"This all misses the point. What was Eric Garner doing? He was selling cigarettes, loose cigarettes. And the police in New York, because they're so eager for tax collection -- what is being done here with regard to taxes and the state's desire to collect them no matter what, how many cops were descended on that situation for cigarettes? [...] "You've got $13 a carton, $13 a pack in New York City, over $6 of that is taxes. And the authorities are telling the cops, 'You go out and you stop that,' because they're so intent on collecting tax revenue. I think the real outrage here is that an American died while the state is enforcing tax collection on cigarettes. This is just absurd. And it, you know, people talk about the left, they want a big state. They want a powerful state. Well, here it is. You've got to take all of it. If you want a powerful state, there's your police force acting on demands of the authorities to go out and make sure that every dime of tax is collected particularly from tobacco. Look how we stigmatize tobacco."

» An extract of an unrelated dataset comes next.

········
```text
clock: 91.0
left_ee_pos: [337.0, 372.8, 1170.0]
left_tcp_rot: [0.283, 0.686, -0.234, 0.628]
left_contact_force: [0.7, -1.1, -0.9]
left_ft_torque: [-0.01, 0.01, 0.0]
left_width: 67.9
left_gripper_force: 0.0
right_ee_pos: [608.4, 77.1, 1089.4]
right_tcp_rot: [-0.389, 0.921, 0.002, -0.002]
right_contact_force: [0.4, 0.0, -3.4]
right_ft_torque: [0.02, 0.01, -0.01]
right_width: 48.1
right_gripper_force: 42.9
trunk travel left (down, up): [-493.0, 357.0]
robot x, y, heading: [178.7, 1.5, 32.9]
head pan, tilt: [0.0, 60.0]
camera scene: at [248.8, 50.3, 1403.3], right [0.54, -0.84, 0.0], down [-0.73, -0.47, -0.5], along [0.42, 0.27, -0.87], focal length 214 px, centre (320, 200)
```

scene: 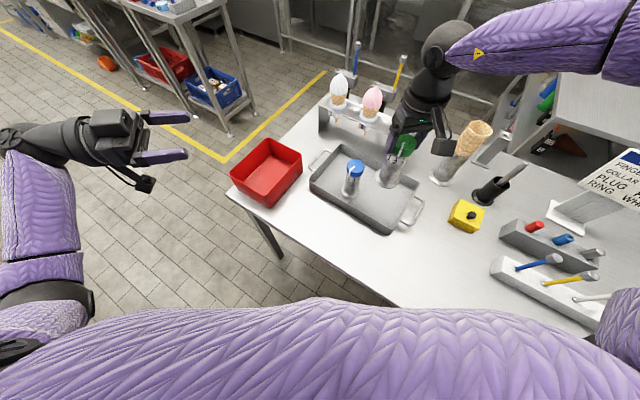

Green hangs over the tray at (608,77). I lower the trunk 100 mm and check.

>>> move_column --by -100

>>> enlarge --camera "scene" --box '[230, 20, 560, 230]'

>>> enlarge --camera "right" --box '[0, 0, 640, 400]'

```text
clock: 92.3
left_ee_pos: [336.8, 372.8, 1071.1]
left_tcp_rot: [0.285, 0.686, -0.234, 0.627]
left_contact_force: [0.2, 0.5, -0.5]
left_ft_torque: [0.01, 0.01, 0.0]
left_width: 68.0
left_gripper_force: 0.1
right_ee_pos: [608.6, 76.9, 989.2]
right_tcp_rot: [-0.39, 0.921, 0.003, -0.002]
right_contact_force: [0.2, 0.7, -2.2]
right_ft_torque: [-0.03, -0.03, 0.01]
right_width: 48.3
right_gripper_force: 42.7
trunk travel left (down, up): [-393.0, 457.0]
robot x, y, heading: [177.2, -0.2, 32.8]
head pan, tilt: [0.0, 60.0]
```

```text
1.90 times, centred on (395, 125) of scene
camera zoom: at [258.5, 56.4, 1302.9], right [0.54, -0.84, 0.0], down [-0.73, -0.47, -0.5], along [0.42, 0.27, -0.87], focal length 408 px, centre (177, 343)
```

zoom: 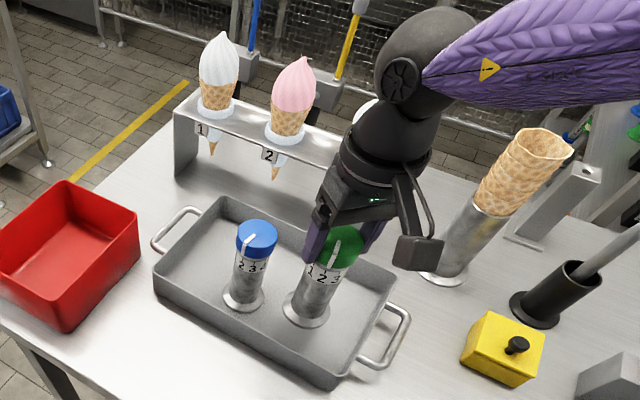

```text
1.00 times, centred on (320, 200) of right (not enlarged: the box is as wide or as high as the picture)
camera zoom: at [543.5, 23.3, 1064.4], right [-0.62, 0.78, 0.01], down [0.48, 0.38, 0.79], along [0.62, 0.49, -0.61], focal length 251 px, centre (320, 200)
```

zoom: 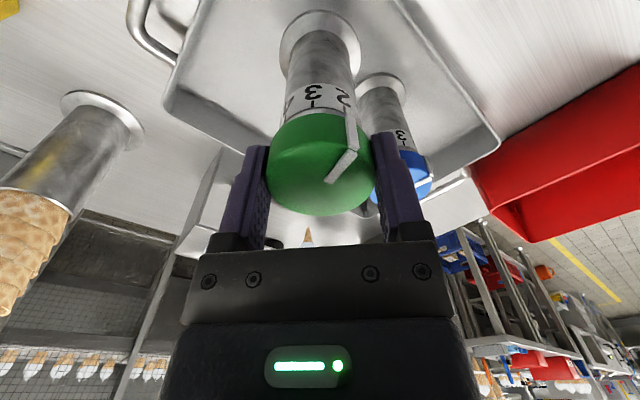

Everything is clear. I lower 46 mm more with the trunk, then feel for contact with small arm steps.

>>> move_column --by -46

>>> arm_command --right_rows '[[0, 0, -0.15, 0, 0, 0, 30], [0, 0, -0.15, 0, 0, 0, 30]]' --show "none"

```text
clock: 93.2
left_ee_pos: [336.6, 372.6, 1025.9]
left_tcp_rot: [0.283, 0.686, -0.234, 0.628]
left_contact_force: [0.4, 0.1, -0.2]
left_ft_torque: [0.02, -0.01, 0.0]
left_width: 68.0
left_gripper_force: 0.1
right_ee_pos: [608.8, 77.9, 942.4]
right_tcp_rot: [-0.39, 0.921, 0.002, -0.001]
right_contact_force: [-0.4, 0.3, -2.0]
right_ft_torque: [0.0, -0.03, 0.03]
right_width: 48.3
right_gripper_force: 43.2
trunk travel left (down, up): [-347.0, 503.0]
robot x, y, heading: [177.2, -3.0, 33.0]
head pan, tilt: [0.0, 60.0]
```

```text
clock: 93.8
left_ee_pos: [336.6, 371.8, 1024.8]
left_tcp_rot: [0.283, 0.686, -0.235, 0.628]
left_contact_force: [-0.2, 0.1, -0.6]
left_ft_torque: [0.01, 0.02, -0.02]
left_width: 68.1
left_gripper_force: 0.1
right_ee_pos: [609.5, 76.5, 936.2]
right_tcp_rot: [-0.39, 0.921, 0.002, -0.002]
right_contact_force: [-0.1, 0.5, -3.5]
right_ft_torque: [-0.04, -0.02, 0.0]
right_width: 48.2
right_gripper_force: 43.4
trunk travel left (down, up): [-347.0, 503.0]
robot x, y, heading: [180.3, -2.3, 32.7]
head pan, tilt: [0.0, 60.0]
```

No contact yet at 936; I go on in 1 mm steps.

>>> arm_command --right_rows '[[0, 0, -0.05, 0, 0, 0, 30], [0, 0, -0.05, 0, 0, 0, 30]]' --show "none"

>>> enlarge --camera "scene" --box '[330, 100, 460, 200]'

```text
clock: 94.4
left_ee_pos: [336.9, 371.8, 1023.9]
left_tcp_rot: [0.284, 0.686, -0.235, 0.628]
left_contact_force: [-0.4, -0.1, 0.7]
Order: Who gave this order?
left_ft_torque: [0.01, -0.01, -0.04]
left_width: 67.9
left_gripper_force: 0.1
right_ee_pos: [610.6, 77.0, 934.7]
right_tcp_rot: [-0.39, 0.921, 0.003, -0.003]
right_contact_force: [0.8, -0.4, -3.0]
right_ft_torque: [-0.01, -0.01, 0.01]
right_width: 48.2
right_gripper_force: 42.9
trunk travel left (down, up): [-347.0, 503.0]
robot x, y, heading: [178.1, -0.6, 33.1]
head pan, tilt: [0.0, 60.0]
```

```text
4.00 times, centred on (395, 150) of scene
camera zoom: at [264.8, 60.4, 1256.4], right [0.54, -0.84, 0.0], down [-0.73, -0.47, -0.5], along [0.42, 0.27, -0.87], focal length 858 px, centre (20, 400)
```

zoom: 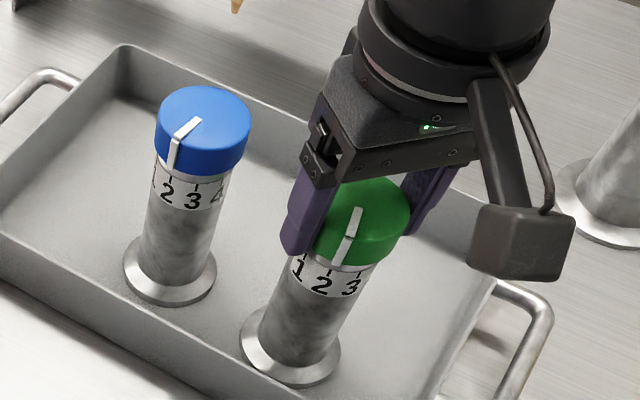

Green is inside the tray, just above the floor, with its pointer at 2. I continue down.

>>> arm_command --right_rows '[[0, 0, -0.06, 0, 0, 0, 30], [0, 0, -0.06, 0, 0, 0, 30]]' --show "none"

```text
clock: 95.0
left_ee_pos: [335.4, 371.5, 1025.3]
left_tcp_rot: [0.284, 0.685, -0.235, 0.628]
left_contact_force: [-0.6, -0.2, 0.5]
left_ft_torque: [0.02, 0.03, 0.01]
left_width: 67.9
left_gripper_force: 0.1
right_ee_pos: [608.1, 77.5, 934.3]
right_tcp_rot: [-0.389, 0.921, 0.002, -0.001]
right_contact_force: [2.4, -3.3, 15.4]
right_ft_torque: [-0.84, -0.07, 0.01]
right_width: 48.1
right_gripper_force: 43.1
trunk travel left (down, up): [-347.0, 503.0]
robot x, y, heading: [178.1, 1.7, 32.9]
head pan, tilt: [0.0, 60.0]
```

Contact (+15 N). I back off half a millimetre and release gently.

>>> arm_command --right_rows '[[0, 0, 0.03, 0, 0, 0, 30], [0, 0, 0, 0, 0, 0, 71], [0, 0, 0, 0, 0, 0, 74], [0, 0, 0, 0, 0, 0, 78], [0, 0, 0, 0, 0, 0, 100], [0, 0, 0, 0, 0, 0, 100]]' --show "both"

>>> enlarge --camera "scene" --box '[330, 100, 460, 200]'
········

Just one day after we learned that a New York grand jury would not indict the police officer responsible for Eric Garner's death, Sen. Rand Paul talked to msnbc's Chris Matthews about the developments. As far as the Kentucky Republican was concerned, Americans should "blame the politicians" who raised cigarette taxes.
Soon after, Jon Stewart, highlighting Paul's comments, replied, "What the f*** are you talking about?" It was a normal, human reaction to the senator's explanation, but apparently, the GOP lawmaker was talking about the increasingly common explanation on the right for Garner's killing. Here was Rush Limbaugh on Fox News' Sunday show yesterday:
As ridiculous as this may sound, it's not just Rand Paul and Limbaugh -- two Fox News hosts and a Washington Times columnist have made the exact same argument in recent days.
Apparently, for much of the right, the real problem here has nothing to do with race, law enforcement, and excessive force. It has everything to do with taxes.
This really isn't complicated. As Danny Vinik explained last week, Eric Garner didn't die because of cigarette taxes. He died "because a cop put him in a chokehold, in violation of NYPD rules, and held his head against ground."
Aliyah Frumin also had a good piece on this: "Even if high taxes on cigarettes create a vibrant black market for cigarettes, critics say that has little to do with how police officers enforce those laws. Hiking taxes on cigarettes and banning the sale of loose cigarettes doesn't require cops to use lethal force against violators of the law."
By the reasoning adopted by Paul, Limbaugh, and their allies, if cigarette taxes were lower, there wouldn't be a black market, and Garner wouldn't have been selling loose cigarettes, and the police wouldn't have confronted him, and there wouldn't have been an altercation, and Garner wouldn't have been killed. The problem, in case this isn't obvious, is that this same argument could be applied to nearly any tax -- or any law, really -- that might lead to a potentially violent confrontation between a citizen and a police officer.
What seems to have happened here is that some on the right, unable to defend the outcome of the Garner case, have looked for a way to exploit the story to advance a tangentially related cause. And while that's shameful, it's also absurd -- we're not going to start cutting taxes and/or repealing laws to prevent police-related deaths.